Statins such as simvastatin, pravastatin, atorvastatin and rosuvastatin are competitive inhibitors of HMG-CoA reductase, the rate-limiting enzyme in cholesterol synthesis. They primarily lower plasma LDL. The inhibition of this enzyme results in a decrease in intracellular cholesterol concentration. This decrease, through SREBP transcription factors (Chapter 17, Fig. 17.7), increases the expression of LDL receptors on the cell membrane. This leads to increased cellular uptake of LDL and, consequently, to a lower plasma cholesterol concentration. The treatment with statins decreases plasma cholesterol concentration by 30–60%, and decreases the risk of future cardiovascular events by 20–30%. Statins also seem to decrease the inflammatory phenomena in the arterial wall.
Derivatives of fibric acid (fibrates) are agonists of the transcription factor PPARα. They stimulate the activity of LPL, decrease plasma triglyceride concentrations, and increase the concentration of HDL-C. Their effect on the LDL and total cholesterol is less pronounced than that of the statins.
Inhibitors of the intestinal absorption of cholesterol include older drugs, the bile acid-binding resins, that are now rarely used. They decrease plasma cholesterol concentration by interrupting the recirculation of cholesterol from the intestine and increasing its excretion. A newer drug, ezetimibe, inhibits the intestinal cholesterol transporter, the Niemann–Pick C1-like 1 (NPC1L1) protein in the intestinal brush border, and lowers total cholesterol by approximately 20%. Longer-term studies of its clinical benefit are in progress.
A substantial decrease in plasma triglyceride concentration can be achieved by treatment with omega-3 fatty acids (fish oil). Interestingly, fish oil preparations are also anti-arrhythmic, particularly in patients who have already suffered myocardial infarction.
In animals, antioxidants such as probucol or vitamin E inhibit development of atherosclerosis. Epidemiologic studies have shown that those who take antioxidants such as vitamin E and C or β-carotene have a decreased risk of cardiovascular disease. However, prospective clinical trials of antioxidant treatment failed to confirm such preventive benefit.
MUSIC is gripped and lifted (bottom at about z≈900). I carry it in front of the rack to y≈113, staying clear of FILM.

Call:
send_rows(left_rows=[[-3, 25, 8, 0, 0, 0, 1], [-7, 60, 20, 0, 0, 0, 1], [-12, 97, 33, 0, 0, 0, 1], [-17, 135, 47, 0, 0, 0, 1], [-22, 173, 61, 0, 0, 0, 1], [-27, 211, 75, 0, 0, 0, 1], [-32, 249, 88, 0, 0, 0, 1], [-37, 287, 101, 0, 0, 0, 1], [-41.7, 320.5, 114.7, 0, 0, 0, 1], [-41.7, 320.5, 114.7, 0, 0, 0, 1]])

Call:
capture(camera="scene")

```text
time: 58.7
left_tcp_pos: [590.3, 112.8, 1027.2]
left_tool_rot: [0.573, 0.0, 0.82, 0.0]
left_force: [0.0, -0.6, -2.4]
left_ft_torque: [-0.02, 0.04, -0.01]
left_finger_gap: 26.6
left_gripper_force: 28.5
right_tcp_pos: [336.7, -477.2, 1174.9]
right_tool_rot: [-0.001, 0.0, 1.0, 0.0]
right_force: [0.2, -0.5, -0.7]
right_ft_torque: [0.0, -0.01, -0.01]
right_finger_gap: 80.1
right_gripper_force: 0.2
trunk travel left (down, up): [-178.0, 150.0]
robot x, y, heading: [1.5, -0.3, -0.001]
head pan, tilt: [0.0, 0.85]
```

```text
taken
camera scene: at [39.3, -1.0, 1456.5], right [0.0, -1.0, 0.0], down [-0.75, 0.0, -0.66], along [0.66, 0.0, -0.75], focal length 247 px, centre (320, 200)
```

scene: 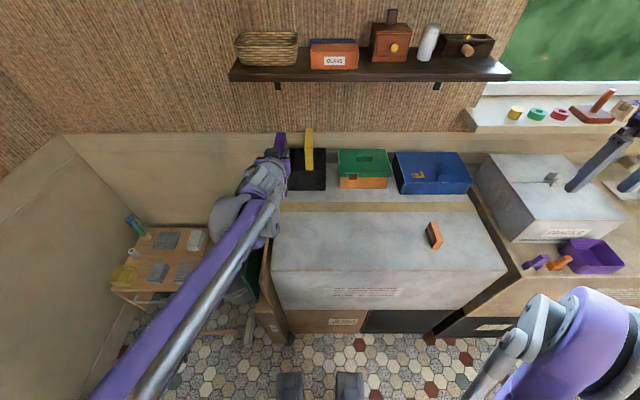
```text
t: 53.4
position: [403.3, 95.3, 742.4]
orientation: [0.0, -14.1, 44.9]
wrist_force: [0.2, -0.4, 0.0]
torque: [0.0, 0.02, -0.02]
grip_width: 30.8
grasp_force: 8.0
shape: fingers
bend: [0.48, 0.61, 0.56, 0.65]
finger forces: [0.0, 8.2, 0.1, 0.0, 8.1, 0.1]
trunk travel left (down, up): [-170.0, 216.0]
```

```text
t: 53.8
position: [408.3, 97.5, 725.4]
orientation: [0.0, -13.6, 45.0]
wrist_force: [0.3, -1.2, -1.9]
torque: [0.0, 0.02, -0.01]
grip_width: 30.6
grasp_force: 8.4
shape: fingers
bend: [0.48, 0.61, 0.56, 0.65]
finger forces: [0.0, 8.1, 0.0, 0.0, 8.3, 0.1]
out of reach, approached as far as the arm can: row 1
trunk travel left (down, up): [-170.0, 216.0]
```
One tentative explanation is that it is the natural antioxidants (such as those contained in fruits) or their combinations that are protective, rather than pure substances.
Lipoproteins transport hydrophobic lipids between organs and tissues.
Chylomicrons mediate the transport of dietary fat.
VLDL mediate the transport of endogenously synthesized fat.
Chylomicrons, VLDL and remnant lipoproteins are part of the organism's fuel distribution network: the fuel transport pathway.
LDL are cholesterol-rich lipoproteins which emerge from the fuel transport pathway. When present in excess they may enter the arterial wall.
HDL mediate reverse cholesterol transport, e.g. removal of cholesterol from the peripheral cells to the liver.
Atherogenesis involves endothelial dysfunction, lipid deposition, inflammatory reaction in the arterial wall, activation and proliferation of the arterial smooth muscle cells, and thrombosis. The major atherosclerosis-related diseases are coronary heart disease, stroke and peripheral vascular disease.
Interactions between cells participating in atherogenesis are mediated by an array of cytokines, growth factors and adhesion molecules.
Atherogenesis disrupts the structure of the arterial wall and results in the formation of atherosclerotic plaque, which narrows the lumen of the affected artery. However, the immediate cause of a heart attacks is not the slow growth of the plaque, but its sudden rupture.
Assessment of cardiovascular risk involves measurements of several lipid parameters and identification other risk factors such as hypertension, smoking and the presence of diabetes. The intensity of treatment is geared to the degree of calculated risk.